PROVIDED DATA:
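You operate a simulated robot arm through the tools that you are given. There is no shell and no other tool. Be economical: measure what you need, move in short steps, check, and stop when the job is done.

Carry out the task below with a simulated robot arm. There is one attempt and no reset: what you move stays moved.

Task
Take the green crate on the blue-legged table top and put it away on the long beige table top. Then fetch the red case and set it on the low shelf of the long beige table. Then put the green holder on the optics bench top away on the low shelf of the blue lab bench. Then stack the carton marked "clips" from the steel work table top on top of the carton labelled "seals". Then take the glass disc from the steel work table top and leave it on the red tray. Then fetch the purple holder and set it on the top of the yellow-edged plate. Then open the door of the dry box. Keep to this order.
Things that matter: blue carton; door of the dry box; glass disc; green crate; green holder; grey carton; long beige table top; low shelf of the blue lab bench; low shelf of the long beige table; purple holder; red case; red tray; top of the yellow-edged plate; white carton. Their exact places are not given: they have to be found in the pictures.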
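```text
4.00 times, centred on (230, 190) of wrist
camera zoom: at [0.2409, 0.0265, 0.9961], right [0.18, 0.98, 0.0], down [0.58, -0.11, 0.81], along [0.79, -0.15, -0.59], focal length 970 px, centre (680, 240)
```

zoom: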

PROBLEM STATEMENT:
Repeat the material above in full, exactly as it stands.

ANSWER FOR THIS EXERCISE:
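You operate a simulated robot arm through the tools that you are given. There is no shell and no other tool. Be economical: measure what you need, move in short steps, check, and stop when the job is done.

Carry out the task below with a simulated robot arm. There is one attempt and no reset: what you move stays moved.

Task
Take the green crate on the blue-legged table top and put it away on the long beige table top. Then fetch the red case and set it on the low shelf of the long beige table. Then put the green holder on the optics bench top away on the low shelf of the blue lab bench. Then stack the carton marked "clips" from the steel work table top on top of the carton labelled "seals". Then take the glass disc from the steel work table top and leave it on the red tray. Then fetch the purple holder and set it on the top of the yellow-edged plate. Then open the door of the dry box. Keep to this order.
Things that matter: blue carton; door of the dry box; glass disc; green crate; green holder; grey carton; long beige table top; low shelf of the blue lab bench; low shelf of the long beige table; purple holder; red case; red tray; top of the yellow-edged plate; white carton. Their exact places are not given: they have to be found in the pictures.
```text
4.00 times, centred on (230, 190) of wrist
camera zoom: at [0.2409, 0.0265, 0.9961], right [0.18, 0.98, 0.0], down [0.58, -0.11, 0.81], along [0.79, -0.15, -0.59], focal length 970 px, centre (680, 240)
```

zoom: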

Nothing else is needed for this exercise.